Ah... Mon cher François, comme tu nous prouves que l’ingratitude est le privilège des monarques républicains... Tu prévois de supprimer l’armée, ou presque, elle qui t’a donné une superbe victoire au royaume du Tombouct, en début d’année. Penses-tu être digne d’elle ? Et pendant ce temps tu recrutes 60 000 enseignants dont personne ne saura que faire.

Car, contrairement à ce qui se dit, et comme l’a rappelé la Cour des Comptes, l’Education Nationale ne souffre pas d’un manque de moyens, mais bien d’une mauvaise utilisation de ceux-ci. Ajouter 60 000 enseignants mal payés et sans consigne, sans vision et sans ambition collectives, ne réglera nullement la question de l’ignorance, de ses progrès et de ses ravages parmi la jeunesse.

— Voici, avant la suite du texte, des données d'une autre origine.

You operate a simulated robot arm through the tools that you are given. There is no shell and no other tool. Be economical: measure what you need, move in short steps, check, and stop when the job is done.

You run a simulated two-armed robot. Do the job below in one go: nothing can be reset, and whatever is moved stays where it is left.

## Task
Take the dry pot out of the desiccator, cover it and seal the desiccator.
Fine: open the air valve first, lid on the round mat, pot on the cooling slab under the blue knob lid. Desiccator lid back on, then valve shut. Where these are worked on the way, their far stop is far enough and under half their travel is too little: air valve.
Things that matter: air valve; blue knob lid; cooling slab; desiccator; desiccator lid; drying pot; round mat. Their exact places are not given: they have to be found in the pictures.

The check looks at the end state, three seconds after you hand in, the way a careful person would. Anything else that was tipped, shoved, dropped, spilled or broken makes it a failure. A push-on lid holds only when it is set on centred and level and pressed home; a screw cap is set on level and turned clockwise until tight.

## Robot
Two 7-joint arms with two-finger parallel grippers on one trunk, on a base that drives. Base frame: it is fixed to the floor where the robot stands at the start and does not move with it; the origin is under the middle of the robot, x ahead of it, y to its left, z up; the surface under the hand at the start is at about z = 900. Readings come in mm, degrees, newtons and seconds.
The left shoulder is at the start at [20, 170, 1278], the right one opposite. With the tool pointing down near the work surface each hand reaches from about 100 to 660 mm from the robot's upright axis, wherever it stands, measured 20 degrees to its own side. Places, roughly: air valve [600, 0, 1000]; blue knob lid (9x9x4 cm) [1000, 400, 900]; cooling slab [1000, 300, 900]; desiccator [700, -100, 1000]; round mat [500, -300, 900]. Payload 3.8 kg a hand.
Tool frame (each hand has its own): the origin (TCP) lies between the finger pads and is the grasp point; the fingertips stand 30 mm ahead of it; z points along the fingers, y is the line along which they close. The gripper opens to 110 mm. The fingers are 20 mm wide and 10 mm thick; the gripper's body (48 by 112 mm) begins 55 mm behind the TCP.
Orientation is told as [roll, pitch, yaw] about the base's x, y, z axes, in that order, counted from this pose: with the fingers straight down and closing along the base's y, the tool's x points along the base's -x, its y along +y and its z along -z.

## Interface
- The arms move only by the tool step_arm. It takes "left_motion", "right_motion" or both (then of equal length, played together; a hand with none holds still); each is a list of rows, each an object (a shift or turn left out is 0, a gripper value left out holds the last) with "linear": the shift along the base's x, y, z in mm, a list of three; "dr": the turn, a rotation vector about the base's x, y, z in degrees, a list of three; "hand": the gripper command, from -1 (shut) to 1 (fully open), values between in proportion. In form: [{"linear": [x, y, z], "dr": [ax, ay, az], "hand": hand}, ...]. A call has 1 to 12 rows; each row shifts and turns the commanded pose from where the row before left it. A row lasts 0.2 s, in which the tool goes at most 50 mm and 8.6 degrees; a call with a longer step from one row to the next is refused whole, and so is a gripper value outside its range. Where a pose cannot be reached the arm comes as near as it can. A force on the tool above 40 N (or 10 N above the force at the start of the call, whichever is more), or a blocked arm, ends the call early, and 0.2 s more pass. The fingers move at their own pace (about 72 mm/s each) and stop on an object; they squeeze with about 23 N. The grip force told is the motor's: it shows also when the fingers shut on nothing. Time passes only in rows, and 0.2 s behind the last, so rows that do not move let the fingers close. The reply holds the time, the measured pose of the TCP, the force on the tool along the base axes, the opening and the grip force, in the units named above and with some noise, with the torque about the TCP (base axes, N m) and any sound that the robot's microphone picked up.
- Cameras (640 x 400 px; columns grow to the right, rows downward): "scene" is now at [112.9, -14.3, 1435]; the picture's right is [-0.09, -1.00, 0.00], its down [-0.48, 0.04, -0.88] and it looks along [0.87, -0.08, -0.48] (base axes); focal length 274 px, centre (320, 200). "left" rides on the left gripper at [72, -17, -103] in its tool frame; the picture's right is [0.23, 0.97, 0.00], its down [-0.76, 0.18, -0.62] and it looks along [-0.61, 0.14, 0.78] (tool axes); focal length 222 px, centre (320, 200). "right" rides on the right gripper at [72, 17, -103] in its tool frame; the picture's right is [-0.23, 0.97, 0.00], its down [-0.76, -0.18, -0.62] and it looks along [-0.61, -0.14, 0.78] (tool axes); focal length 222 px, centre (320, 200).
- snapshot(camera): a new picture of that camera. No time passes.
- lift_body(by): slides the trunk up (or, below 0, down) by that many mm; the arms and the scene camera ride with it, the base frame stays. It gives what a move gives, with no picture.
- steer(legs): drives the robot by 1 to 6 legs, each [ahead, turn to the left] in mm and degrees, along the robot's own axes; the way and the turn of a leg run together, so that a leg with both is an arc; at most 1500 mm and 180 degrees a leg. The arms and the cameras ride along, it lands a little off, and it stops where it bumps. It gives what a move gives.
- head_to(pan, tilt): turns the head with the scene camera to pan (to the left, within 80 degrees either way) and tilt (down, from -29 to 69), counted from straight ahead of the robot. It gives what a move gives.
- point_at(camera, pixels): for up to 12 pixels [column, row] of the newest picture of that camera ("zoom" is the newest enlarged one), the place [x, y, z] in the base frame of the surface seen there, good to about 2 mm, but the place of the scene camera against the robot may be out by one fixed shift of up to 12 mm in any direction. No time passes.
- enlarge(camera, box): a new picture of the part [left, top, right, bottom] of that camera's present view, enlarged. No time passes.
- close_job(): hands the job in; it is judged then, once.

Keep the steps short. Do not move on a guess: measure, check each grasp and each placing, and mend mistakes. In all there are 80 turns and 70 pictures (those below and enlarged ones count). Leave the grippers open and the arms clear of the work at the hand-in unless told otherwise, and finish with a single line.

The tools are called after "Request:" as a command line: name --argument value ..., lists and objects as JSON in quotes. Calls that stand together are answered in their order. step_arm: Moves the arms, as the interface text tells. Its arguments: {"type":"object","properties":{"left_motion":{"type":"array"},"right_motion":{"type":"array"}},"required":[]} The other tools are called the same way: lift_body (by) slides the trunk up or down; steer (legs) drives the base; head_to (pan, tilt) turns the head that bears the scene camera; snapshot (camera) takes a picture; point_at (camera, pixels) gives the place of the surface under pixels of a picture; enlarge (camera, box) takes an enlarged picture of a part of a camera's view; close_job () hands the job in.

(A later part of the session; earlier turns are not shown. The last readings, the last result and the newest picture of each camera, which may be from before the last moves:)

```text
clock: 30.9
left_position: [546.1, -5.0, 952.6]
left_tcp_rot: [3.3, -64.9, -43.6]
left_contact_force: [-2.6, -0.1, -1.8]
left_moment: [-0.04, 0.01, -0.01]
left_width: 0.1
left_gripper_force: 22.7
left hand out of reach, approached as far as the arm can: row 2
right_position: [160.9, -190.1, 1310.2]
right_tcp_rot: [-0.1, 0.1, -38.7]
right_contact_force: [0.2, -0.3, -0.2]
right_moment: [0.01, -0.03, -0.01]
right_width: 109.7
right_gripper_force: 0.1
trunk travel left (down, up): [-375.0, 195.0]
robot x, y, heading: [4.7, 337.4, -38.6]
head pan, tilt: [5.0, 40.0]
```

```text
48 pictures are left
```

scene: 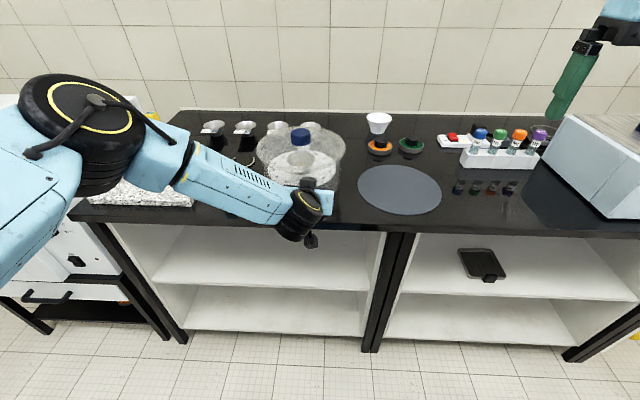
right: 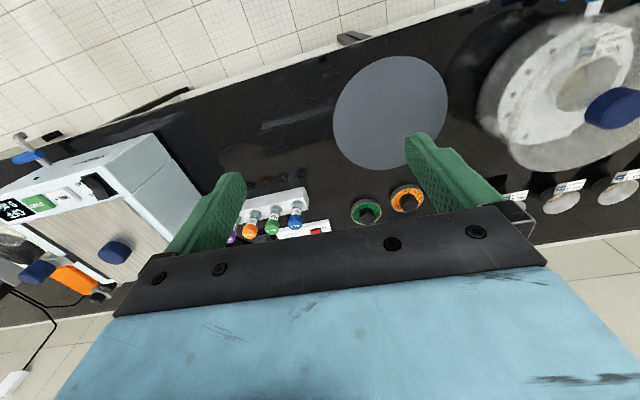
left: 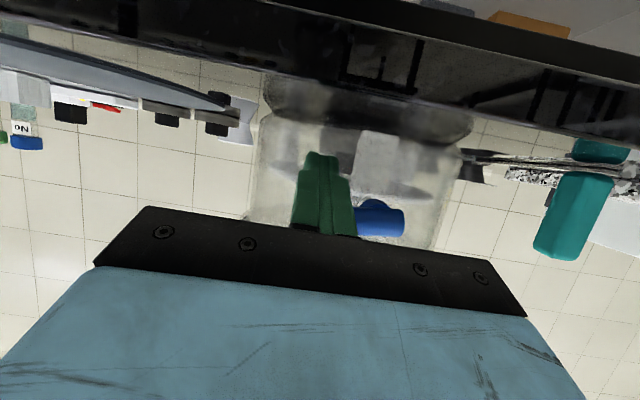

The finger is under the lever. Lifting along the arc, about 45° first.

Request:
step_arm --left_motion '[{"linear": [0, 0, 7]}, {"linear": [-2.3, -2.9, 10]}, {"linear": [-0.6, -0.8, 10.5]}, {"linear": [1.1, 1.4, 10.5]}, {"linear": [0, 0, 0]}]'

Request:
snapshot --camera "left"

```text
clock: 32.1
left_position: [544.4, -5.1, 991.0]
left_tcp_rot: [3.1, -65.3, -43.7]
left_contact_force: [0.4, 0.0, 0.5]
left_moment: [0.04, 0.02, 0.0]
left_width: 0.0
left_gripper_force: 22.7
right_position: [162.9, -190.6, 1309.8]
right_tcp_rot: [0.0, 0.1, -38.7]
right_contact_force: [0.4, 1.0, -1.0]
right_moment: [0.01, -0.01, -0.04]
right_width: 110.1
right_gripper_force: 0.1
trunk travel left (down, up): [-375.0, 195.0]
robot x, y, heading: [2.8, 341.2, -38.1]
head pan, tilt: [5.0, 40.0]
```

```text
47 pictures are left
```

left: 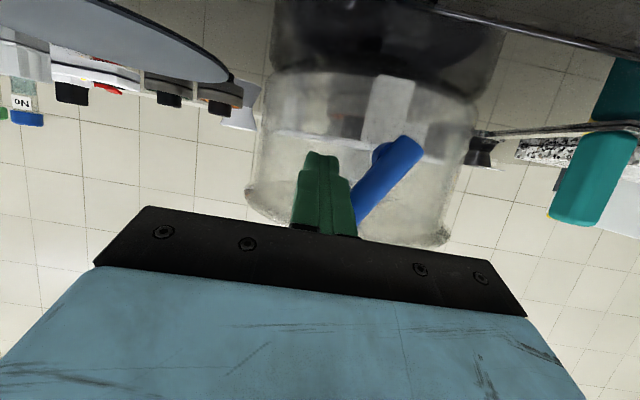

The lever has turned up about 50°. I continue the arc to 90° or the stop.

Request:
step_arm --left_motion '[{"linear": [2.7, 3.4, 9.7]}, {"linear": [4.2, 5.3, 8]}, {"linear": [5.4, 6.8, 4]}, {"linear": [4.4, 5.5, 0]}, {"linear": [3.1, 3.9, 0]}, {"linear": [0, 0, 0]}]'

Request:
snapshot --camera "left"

Aucun de ces enseignants ne contribuera à réduire cet état d’abandon dans lequel trente années de croissance sans âme et sans désir a plongé une frange grandissante des nouvelles générations. Et aucun de ces enseignants n’apportera de pierre décisive au redressement intellectuel et moral dont les petits Français ont besoin, qu’ils attendent parfois même sans le savoir tant la société les tient éloignés de toute conscience d’un surpassement dans le destin.

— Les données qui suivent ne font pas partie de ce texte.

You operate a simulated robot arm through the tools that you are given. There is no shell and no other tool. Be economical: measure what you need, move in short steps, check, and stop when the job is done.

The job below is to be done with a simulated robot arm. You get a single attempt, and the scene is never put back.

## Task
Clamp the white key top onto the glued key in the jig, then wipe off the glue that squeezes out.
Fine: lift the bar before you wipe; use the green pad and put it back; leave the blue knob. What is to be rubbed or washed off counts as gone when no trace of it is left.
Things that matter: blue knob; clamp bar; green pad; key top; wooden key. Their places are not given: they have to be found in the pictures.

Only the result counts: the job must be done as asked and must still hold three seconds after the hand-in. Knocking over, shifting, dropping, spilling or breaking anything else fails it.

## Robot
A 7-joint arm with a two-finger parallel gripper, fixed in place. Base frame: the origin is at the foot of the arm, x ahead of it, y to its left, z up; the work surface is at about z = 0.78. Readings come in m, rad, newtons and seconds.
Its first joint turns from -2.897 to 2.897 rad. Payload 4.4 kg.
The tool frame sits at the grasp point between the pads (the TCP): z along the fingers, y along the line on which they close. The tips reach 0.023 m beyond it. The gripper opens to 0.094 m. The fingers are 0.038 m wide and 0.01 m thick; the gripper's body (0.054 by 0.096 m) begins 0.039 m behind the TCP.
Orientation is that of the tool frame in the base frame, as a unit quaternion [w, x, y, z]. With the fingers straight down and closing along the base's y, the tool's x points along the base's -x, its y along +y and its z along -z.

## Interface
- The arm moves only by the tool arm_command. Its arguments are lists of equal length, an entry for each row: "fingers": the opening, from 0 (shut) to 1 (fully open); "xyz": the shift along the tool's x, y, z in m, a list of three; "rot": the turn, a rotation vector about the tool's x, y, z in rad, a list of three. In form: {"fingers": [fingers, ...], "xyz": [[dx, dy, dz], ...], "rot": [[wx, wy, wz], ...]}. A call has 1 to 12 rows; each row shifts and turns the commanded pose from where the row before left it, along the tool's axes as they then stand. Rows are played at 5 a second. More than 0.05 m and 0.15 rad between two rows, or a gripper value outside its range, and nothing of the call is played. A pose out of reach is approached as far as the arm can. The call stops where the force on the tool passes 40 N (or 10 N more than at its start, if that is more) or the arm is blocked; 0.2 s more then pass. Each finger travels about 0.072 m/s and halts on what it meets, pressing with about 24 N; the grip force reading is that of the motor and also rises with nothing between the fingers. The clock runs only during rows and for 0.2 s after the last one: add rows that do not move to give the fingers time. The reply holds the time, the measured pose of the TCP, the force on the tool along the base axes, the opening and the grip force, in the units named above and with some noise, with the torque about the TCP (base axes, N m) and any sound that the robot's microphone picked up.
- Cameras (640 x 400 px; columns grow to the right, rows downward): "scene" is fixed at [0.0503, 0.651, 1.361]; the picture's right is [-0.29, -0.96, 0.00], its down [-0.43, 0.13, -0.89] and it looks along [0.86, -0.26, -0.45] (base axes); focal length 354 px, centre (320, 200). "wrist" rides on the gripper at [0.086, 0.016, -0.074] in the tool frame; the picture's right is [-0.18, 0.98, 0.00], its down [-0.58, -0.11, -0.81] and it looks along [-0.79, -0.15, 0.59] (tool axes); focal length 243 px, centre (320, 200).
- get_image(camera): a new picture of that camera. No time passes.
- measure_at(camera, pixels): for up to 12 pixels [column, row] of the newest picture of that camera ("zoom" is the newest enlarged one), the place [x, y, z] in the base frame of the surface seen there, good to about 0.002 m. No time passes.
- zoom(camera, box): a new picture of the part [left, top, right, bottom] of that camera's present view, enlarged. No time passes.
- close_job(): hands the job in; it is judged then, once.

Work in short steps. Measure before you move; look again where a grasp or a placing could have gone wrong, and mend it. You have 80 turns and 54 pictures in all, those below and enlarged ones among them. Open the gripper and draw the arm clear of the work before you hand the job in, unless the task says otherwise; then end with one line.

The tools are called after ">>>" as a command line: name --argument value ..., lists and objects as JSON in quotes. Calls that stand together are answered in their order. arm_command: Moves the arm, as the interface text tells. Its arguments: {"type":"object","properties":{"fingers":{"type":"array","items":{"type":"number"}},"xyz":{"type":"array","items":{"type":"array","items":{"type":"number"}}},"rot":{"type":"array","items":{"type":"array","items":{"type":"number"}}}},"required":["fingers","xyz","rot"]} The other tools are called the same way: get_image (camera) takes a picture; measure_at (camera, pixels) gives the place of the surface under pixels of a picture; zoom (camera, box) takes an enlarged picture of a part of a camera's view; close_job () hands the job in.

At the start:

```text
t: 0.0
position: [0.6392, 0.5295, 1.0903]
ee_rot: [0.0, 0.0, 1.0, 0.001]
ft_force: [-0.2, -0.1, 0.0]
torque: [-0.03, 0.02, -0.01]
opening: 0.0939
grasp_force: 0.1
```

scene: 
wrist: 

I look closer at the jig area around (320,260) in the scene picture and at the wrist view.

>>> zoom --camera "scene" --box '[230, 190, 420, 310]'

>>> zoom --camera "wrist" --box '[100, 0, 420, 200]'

Mais je le comprends bien... Quand ta popularité est en berne, rien ne vaut un bon retour aux idées premières de ton parti : vive les instituteurs, à bas les sous-marins, vive l’école, à bas l’armée. Sacrifier la troupe pour privilégier les préaux est une recette simple et qui déçoit rarement : un parent d’élève préférera toujours un professeur mal utilisé à un char d’assaut en panne.

C’est un peu ta démagogie à toi : flatter les parents, flétrir les combattants.

60 000 enseignants inutiles selon la Cour des Comptes

Simplement, tu n’as peut-être pas mesuré dans quel nerf tu tranchais en adoptant un nouveau Livre Blanc pour la Défense qui prévoit 20 000 nouvelles suppressions d’emploi, qui s’ajoutent aux 54 000 pratiquées depuis 2008. A force de tendre vers zéro, l’armée française n’aura bientôt plus de quoi exister comme puissance significative.

Tu vas me dire que cet enjeu-là, au fond, est réactionnaire. Que la France soit une puissance de rang international, qu’elle ait les moyens de la politique étrangère dont nous héritons, qu’elle puisse intervenir dans tous les conflits qui éclatent dans le monde, n’est pas une préoccupation première au moment où le chômage sévit dans les faubourgs, au moment où la rue gronde, au moment où la politique intérieure envahit le débat public.

Après tout, tu as eu ta victoire en Afrique, et tu peux bien maintenant expérimenter d’autres fronts. Je veux dire : y a-t-il encore une bonne raison pour que tu te soucies du destin de la France, telle qu’elle te survivra une fois que tu auras quitté l’Elysée ?

Assez naïvement, certains répondraient qu’un homme d’Etat ne limite pas son action à son seul intérêt électoral, et ajouteraient qu’un homme d’Etat ne s’intéresse qu’au destin de la France. Mais ce débat est bien trop pompeux et trop ambitieux pour la politique de notre époque.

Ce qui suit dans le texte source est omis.